Monday, August 21, 2006

Reader's Diary #143- Tom Lowenstein (Translator): Eskimo Poems from Canada and Greenland (up to "Heq")

When I go to read another's interpretation of another culture's art, I'm a little weary. Being from one of those cultures people tend to analyze, I've learned that too often outsiders are either culture blind (a new phrase I'm trying to coin) whereby everything we do is "simply marvelous!", or bigoted.

I had the same skepticism picking up Eskimo Poems. But, I was too intrigued by the collection to pass it up. I've voiced my concern before that I've been reading too much Eurocentric literature. And while most of Canadian literature fits into that category (the term "Eurocentric" has come to mean all Western culture in general), First Nations and Inuit literature doesn't seem to apply. All of our cultures may all be Americanized one day, but for now (and especially when these "Eskimo Poems" were written), there are enough obvious differences in our art. Watch Atanajuat, listen to Tanya Tagaq and tell me otherwise. It's unfortunate that many of the great poets of the past may have been Inuit but will likely never be recognized names like Keats, Frost, or Whitman.
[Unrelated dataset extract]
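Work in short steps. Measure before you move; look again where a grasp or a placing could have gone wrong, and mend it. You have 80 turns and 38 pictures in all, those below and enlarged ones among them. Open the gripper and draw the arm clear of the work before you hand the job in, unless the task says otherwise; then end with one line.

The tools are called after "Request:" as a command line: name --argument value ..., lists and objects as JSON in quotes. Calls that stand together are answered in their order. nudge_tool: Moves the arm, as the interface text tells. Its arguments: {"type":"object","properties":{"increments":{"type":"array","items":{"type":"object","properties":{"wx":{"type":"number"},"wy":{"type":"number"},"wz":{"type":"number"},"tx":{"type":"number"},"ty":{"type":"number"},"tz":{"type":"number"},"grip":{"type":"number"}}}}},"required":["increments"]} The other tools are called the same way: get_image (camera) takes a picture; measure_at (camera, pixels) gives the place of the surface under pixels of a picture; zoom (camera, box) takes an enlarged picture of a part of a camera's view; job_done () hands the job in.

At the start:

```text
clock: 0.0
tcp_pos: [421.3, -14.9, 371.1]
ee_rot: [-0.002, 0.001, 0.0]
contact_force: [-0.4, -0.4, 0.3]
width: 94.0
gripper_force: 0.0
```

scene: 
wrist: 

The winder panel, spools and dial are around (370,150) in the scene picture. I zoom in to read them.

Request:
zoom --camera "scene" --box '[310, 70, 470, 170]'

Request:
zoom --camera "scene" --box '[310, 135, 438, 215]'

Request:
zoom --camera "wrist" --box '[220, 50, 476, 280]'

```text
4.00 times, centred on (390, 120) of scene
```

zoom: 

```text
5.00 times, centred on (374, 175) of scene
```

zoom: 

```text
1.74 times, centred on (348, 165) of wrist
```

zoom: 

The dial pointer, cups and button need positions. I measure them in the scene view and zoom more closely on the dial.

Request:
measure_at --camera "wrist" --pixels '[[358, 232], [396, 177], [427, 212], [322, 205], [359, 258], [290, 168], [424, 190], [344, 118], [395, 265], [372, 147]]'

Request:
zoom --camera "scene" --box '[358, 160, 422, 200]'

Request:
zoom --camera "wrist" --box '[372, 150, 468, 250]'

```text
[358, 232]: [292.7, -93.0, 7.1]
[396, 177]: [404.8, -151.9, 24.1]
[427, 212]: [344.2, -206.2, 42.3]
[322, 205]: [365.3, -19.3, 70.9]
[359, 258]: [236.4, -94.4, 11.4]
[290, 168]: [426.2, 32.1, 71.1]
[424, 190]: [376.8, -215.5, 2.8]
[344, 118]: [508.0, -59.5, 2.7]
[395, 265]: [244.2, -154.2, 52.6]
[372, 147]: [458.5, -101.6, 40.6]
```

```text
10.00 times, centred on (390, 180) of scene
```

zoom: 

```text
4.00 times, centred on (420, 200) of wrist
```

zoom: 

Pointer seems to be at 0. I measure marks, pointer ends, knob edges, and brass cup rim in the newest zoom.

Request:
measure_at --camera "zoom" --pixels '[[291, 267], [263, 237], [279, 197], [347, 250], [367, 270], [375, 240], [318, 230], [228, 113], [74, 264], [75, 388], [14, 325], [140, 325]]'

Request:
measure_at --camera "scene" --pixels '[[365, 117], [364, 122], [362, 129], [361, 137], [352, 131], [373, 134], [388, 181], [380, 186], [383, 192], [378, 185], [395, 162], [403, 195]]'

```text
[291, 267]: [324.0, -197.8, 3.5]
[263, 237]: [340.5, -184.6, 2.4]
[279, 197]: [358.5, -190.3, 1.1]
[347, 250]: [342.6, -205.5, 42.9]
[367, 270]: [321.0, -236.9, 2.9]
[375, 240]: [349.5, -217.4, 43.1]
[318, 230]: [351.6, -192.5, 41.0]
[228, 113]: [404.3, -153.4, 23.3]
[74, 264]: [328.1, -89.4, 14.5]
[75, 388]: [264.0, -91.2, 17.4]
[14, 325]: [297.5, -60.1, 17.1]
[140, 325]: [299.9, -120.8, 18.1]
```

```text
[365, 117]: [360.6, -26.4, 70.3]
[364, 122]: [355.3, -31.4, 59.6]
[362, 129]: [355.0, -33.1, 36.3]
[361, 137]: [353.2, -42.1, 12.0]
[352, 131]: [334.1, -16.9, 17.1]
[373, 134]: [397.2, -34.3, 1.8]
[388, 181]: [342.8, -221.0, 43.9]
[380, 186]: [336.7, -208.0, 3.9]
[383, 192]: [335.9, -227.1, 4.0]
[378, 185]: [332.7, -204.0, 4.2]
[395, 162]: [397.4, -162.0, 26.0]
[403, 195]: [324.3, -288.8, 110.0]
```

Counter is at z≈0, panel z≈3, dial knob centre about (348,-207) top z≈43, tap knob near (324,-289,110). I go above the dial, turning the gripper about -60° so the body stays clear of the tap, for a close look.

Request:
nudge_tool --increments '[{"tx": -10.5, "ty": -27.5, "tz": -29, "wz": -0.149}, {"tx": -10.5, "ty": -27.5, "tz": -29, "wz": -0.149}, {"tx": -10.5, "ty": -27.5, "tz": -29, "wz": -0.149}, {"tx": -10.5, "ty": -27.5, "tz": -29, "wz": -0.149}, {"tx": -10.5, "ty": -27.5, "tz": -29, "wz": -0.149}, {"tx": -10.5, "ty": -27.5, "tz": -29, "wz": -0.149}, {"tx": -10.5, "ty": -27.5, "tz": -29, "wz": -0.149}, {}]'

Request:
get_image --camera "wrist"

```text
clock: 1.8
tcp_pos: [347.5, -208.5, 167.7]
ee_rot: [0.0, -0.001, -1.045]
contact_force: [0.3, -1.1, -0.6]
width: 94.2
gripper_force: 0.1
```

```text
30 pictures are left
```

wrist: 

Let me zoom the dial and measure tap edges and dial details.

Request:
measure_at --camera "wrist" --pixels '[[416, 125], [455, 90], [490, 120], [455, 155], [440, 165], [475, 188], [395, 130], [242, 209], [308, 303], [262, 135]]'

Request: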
I think times are changing and new Inuit poets will probably have a better shot at success, but names like Aua will probably be forgotten except by a few openminded literati.
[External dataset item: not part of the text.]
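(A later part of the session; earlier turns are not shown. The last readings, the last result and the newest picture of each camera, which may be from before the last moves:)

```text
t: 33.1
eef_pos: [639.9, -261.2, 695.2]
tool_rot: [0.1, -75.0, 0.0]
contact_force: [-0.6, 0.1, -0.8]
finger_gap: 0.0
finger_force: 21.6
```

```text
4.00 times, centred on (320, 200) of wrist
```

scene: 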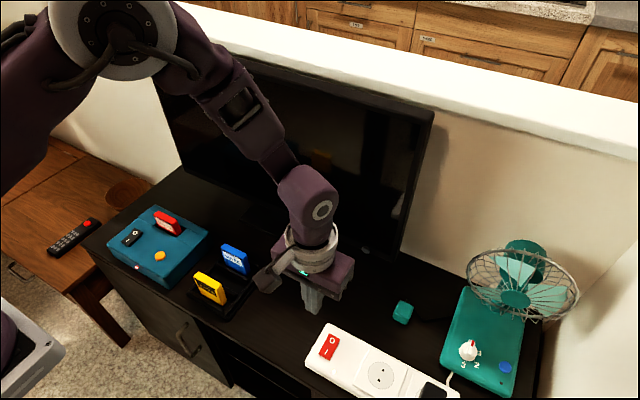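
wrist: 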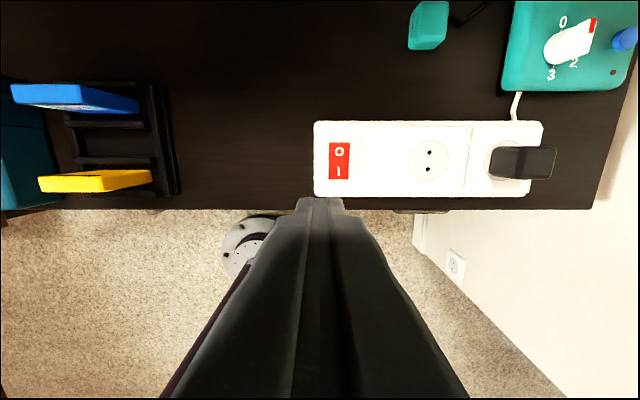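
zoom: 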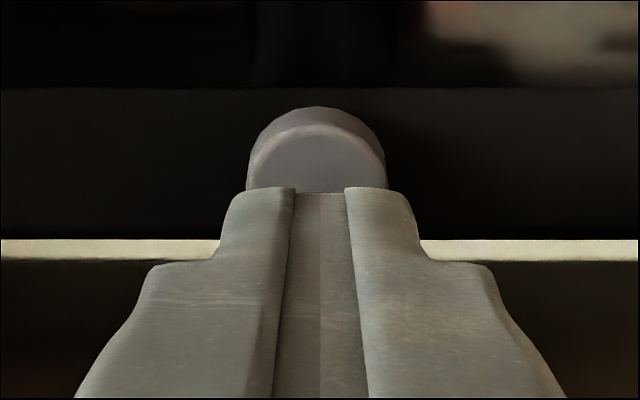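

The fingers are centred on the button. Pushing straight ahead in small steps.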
Knud Rasmussen, in his openmindedness, was a rarity of his time. These poems were originally collected by the Greendlandic born explorer in the early part of the 20th century. He translated the Inuktitut words into Danish, Lowenstein translated those into English. So being doubly translated there's some risk that something has been lost in translation- and perhaps even a risk that something has been added. However...

So far I'm enjoying the poems tremendously. In many ways they are different than most of the poetry that I've read. There's much more repetition- most were originally songs and to be remembered (there wasn't paper) had to have the repetition. Also, there's a lot of untranslatable syllables (ex. "jajai-ija") that end many of the stanzas. The repetition, the "jajai-ija"s (pronounced roughly as "yah-yie--eeya" -they still do this sort of singing today), and the themes revolving around nature all add to a near trance-inducing poetry experience.
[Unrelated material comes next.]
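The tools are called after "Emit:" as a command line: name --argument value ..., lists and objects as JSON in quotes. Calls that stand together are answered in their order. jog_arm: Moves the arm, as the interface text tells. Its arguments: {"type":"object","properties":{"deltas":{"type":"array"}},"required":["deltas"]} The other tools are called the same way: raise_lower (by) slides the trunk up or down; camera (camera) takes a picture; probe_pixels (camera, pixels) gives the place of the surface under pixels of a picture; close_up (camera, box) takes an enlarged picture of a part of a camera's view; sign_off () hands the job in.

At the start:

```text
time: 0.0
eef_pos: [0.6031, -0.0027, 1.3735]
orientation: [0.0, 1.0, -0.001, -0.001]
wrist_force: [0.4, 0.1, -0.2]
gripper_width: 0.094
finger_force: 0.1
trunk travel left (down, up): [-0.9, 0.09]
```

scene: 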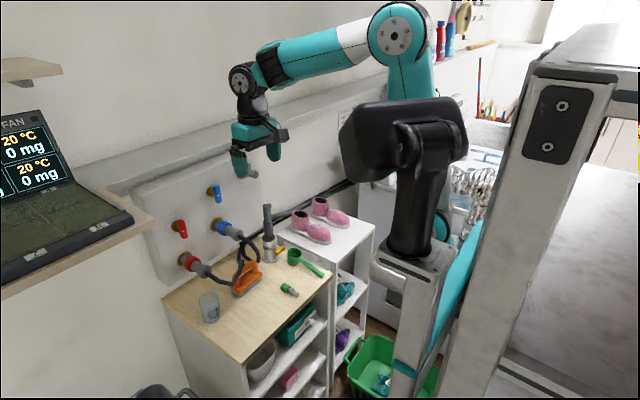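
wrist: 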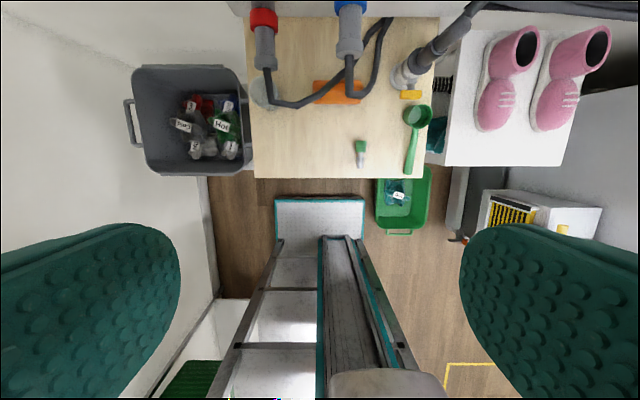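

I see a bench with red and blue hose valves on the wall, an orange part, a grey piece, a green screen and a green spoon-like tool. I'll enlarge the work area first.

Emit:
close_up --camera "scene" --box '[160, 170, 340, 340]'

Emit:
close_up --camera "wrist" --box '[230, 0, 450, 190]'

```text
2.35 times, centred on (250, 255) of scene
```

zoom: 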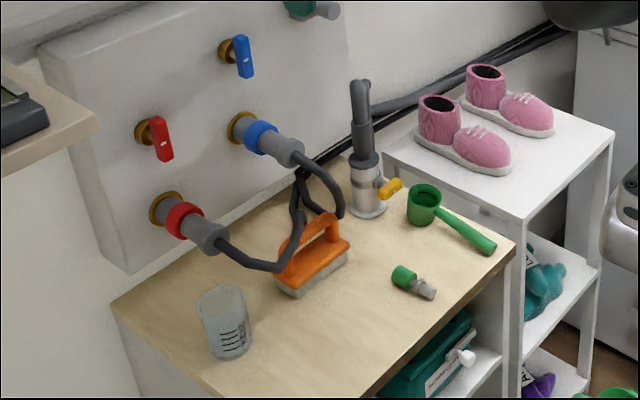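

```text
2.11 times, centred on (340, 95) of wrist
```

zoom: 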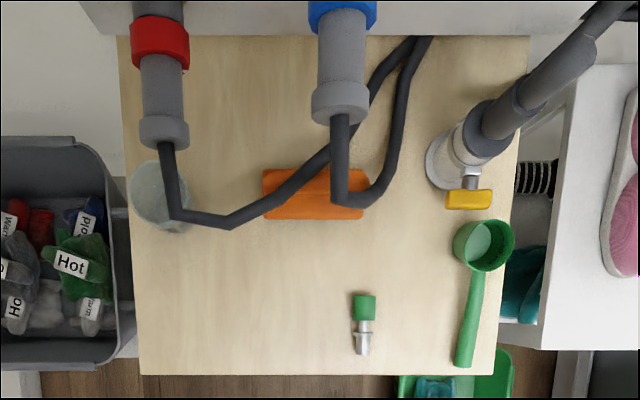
That's not to say there are no similarities with non-Inuit poetry. The poems collected by Rasmussen are superbly crafted poems. There are some examples of figurative language,
"A little mouth,/that curves down at the corners/ like a stick, bent to form a
kayak's rib",
- from Netsit's "Men's Impotence"

"each time the sun/ climbs over the roof of the sky"


- from "Dead Man's Song"

and masterful imagery
"His head is swollen,/ his beak is hooked,/ and his round eyes/ have lids turned
inside out,/ red and heavy!"
-from Tatilgak's "Bird Song". Combined with the poet's unique way of interpreting mankind, these are great works of art.

4 comments:

Barbara Bruederlin said...

Rasmussen seems like he would have been quite a rarity, in his sensitivity to another culture. You have had much more exposure to Inuit culture than I have, but yes, after hearing a musician like Tanya Tagaq, I can agree wholeheartedly that there are considerable differences between our forms of art.

Go ahead and coin "culture blind". It's a keeper.

John Mutford said...

I think the CBC has already tried out "Pop Culture Blindness". It's a reference to those insanely popular movies, books, etc that we sometimes miss. Like my wife who has never seen "The Breakfast Club."

Crazy Christina said...

I haven't seen "The Breakfast Club" either. In fact, sometimes insane popularity is what keeps me from reading a book (ie: Dan Brown's latest craze) or seeing a film. I'm not the least bit trendy, and I'm pretty stubborn. I pride myself in not being a bandwagon-jumper...with the exception of "Lord of the Rings" (which, in my defense, I read as a teen before the movie hype...)

...oh, and blogging. I finally succumbed to that too.

Yikes...I'm a closet trend-follower!

Christina

John Mutford said...

Christina,
You can try coining "closet trend-follower". Coining your own phrases is the latest thing.